Tuesday 22 November 2011

A View up the President's Chimney

A few weeks ago I was at Mt. Vernon in Virginia, the home of George Washington, where I spoke at a really excellent conference on the subject of Dining with the Washingtons. The curatorial staff were kind enough to give me a private tour of the house and its associated buildings. I found the kitchen rooms particularly interesting and was allowed to explore the inside of the flu belonging to the large fireplace where Mrs Washington's enslaved kitchen staff roasted George's dinner. I was interested to see that the smoke jack mechanism which powered the spits was still in situ. Although I have seen many of these mechanisms in the UK, this was the first American one dating from the eighteenth century that I have ever had the opportunity to inspect. 

Unlike most of the surviving British examples, where the gearing comes out onto the front of the chimney breast, the Mt Vernon smoke jack is housed entirely in the flu with the jack chains which turn the spits hanging directly down the chimney. It is of a type that once must have been common in Britain before roasting began to be more commonly carried out in front of raised coal burning ranges rather than before a down hearths fuelled with wood. All photographs courtesy of Mt. Vernon.
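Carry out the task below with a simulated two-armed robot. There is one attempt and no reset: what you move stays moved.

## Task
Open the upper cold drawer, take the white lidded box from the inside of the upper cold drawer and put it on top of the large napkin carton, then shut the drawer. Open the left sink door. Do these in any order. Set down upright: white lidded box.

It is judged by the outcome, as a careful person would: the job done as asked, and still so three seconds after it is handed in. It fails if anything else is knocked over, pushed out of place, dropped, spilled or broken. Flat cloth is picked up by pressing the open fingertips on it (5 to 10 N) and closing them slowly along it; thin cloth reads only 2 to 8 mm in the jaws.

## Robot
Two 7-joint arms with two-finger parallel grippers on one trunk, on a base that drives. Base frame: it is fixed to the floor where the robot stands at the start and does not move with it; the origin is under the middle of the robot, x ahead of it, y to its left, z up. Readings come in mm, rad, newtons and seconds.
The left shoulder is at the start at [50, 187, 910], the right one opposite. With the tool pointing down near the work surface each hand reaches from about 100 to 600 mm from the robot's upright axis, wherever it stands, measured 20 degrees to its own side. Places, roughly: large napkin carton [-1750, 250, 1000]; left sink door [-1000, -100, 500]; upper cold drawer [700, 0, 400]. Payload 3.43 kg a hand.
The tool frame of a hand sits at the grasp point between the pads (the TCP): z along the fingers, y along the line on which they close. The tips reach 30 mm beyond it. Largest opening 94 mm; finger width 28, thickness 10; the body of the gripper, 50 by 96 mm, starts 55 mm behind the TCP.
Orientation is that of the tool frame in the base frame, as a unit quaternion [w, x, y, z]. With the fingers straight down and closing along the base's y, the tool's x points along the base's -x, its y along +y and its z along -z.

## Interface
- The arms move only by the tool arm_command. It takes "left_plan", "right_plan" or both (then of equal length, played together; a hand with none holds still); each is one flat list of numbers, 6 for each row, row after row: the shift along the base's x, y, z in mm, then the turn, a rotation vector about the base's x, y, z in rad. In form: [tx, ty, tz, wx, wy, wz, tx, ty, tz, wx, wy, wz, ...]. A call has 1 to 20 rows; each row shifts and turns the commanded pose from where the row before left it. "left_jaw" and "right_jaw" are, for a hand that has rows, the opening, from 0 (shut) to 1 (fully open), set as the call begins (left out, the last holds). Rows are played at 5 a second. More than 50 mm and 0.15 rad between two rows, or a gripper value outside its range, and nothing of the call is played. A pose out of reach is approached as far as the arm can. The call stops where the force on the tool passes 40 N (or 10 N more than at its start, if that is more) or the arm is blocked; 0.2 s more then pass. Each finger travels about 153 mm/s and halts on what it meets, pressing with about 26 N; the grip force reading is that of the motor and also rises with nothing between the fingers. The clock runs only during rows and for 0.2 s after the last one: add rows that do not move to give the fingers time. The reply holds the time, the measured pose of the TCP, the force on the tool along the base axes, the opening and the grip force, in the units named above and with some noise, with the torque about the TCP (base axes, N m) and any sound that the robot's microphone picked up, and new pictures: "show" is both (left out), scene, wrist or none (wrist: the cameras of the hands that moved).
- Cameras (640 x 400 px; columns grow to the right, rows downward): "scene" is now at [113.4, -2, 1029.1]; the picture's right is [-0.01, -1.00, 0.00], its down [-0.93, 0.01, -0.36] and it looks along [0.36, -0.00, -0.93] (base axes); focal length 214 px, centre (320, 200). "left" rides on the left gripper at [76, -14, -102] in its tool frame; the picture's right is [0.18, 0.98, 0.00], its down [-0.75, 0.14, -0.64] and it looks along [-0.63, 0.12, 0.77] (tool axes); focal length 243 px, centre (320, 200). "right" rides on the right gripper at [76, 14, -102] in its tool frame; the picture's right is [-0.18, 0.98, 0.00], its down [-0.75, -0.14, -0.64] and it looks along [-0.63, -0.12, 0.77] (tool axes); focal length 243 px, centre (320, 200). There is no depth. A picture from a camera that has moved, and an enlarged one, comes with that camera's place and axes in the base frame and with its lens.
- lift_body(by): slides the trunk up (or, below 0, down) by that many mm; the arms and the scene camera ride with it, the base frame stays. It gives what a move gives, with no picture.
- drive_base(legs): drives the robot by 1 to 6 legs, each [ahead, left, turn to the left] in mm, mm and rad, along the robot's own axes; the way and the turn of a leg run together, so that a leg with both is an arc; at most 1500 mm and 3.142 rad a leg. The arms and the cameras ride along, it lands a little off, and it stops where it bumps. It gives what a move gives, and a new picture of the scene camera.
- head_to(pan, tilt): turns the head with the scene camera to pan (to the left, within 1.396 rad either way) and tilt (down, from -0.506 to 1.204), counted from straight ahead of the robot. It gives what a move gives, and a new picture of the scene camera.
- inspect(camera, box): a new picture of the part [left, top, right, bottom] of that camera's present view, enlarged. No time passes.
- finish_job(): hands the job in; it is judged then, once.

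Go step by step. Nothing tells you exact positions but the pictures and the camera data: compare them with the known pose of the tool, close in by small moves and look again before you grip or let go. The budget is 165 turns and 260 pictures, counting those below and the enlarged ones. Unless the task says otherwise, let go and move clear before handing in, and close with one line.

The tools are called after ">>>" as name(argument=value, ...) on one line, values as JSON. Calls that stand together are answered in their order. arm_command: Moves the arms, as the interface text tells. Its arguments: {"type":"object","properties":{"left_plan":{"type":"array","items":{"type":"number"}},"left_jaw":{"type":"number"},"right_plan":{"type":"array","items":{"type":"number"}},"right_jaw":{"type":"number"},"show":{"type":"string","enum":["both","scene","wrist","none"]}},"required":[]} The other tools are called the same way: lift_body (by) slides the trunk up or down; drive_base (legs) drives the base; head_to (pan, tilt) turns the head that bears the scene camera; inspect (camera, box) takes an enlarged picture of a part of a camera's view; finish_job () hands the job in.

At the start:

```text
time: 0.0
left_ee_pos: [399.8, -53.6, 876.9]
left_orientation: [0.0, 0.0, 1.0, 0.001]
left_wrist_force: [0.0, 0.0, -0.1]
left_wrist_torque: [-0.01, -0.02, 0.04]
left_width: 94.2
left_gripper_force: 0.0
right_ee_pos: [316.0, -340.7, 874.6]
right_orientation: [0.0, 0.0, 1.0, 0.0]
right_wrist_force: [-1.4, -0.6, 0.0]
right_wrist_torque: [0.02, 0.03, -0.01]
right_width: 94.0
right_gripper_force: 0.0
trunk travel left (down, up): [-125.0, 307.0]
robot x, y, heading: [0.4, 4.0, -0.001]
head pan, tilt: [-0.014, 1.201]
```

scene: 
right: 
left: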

The inglenook in the Mt Vernon kitchen with a pastry oven to the right
Looking vertically up the Mt Vernon kitchen flu, the smoke jack turbine and its gearbox can be clearly seen. The rectangular  sheet of iron is the cover for the gearbox. These boxes were usually filled with oil in which the worm and worm wheel turned. The oil was changed once a year.
There are two metal pulleys running two jack chains, so two horizontal 
spits could be rotated at the same time.

As far as I know this is the earliest English depiction of a smoke jack. From John Wilkins Mathematical Magick. (London: 1648).  However, this movement includes a contrate wheel and lantern pinion rather than the worm and wheel in the Mt. Vernon smoke jack.
The Italians were the first to document smoke jacks. Leonardo de Vinci illustrated one in about 1487. The image above was published in Scappi's Opera. (Venezia: 1570). That ice cream must have melted very quickly with all the heat.